Production, mix, mastering: Alvaro Alvarez (Nebuloza Producciones)

Type: jewel-case / slipcase CD (The Ritual Productions); later (May 2022) also on tape (Destroyer Productions & Ars Bellum Records)

Duration: 55:26

Genre: fast & epic Melodic Black Metal


To celebrate their tenth anniversary, the Colombian horde Solemne Mortis returns with their second full-length, smartly called Perpetual Nonexistence. It’s a ten-tracker with quite morbid yet intriguing artwork (no idea who is the visual artist behind this stunning material). The compact-disc, which was released via the Dutch label The Ritual Productions, contains the lyrics (in English), and was pressed in an edition of 500 copies, including a carton slipcase. In the meantime, there’s a tape-edition too, by the way.

Perpetual Nonexistence starts with the acoustic introduction Abscence (sic), which might sound little ‘cheesy’, if you want to (or if you don’t want to). The ‘real’ stuff starts as from the first ‘real’ song, which is the lengthy title track. That specific piece stands for traditional (name it ‘Orthodox’, if you want to) Black Metal with a timeless character, intensive in execution, and combining crafted melodies and an epic atmosphere. The main structure is based on harmonious tremolo leads and grandiloquent riffs. This gets supported by a fast-paced, victorious and powerful rhythm section, which consists of barbaric drums and percussions (of a high level!), and energetic, pounding rhythm strings.
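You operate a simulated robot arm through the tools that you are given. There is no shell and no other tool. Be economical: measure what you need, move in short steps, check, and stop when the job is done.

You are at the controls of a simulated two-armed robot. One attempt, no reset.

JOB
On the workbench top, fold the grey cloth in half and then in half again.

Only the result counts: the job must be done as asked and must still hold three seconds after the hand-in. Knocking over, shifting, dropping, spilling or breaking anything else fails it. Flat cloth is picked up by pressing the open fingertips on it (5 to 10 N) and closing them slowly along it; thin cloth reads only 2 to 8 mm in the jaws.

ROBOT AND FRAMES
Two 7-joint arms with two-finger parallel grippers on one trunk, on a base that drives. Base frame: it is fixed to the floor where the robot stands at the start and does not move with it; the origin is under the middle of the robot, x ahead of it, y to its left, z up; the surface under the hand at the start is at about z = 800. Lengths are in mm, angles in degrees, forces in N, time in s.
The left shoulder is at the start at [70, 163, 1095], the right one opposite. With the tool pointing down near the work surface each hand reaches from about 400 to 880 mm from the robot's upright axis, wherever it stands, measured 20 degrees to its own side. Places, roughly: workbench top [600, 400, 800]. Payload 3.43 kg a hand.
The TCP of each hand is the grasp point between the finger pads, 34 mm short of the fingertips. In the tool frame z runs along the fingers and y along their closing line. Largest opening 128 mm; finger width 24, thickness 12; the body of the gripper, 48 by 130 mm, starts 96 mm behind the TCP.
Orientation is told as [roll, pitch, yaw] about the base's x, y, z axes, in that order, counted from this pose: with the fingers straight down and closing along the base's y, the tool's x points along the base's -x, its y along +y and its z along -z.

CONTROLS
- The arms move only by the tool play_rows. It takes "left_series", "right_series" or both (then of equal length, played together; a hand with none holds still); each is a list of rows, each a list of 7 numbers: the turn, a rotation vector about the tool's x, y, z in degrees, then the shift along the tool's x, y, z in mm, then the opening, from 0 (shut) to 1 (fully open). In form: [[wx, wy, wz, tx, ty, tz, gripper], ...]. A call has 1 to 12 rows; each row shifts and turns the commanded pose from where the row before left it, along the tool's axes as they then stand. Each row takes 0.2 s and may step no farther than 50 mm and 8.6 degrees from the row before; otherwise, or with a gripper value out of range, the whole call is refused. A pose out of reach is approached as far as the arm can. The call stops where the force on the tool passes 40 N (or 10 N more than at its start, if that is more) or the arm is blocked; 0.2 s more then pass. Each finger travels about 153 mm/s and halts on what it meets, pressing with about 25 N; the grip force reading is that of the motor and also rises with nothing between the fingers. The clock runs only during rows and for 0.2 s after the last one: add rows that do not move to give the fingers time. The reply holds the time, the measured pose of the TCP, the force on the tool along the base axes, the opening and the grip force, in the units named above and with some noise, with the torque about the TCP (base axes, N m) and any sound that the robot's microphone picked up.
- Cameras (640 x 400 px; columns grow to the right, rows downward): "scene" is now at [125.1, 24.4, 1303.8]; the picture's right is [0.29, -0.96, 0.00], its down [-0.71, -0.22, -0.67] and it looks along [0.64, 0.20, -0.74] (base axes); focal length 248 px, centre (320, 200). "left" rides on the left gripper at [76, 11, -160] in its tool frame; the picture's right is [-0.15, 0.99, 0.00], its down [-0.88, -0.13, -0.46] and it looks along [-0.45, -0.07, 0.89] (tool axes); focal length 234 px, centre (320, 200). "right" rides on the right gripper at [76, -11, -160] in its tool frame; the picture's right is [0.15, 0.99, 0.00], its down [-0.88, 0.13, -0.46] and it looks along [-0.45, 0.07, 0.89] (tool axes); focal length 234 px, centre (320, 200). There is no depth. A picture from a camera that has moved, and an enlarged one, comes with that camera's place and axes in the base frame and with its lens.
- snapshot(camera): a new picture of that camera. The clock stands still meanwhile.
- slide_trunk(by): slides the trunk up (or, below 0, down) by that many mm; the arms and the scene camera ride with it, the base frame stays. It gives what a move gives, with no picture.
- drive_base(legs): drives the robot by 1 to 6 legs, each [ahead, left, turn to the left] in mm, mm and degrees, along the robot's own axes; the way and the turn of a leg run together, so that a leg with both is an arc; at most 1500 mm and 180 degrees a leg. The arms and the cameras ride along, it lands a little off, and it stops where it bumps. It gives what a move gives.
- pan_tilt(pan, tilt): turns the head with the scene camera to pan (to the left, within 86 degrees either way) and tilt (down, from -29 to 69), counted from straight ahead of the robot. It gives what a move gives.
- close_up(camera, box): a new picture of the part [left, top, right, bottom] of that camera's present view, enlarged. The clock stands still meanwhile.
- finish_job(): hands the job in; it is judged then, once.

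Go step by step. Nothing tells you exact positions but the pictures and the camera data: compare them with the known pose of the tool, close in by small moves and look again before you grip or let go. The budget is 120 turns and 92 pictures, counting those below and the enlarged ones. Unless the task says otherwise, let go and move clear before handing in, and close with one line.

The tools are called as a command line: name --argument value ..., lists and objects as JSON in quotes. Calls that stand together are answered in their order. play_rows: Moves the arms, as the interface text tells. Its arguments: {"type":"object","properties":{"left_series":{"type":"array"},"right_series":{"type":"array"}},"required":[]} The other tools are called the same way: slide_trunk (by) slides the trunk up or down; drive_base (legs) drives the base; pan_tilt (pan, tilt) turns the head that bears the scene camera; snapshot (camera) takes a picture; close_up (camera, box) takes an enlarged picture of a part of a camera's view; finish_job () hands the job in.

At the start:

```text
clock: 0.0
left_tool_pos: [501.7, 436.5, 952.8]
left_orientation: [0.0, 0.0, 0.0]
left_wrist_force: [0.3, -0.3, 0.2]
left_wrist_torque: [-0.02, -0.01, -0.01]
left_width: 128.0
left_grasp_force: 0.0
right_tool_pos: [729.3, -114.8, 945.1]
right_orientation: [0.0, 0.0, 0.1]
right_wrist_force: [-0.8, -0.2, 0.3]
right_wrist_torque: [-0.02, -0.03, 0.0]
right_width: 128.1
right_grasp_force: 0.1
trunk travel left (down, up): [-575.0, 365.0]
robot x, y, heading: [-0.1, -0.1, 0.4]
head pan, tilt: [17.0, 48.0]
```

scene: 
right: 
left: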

From vocal point, the lead voice is of a raw, intense, vehement kind, with a convincing timbre and an intelligible pronunciation. At about half of this composition, a nice acoustic intermezzo brings a moment of manifest tranquility, yet don’t let you fool you, for it does not mean that things turn weak or gentle; even that semi-acoustic fragment shows this band’s ability to convince with their combative attitude.

The better part of the album is intense, forceful, fast and dynamic. The speed varies from up-tempo over energetic to mercilessly blasting, yet even within the fastest excerpts, Solemne Mortis do not exaggerate. The few acoustic fragments and some slower excerpts (like that heroic chapter in Evocations, with that harmonious and anthemic choir) work as welcomed counterbalance within this collection of war-hymns.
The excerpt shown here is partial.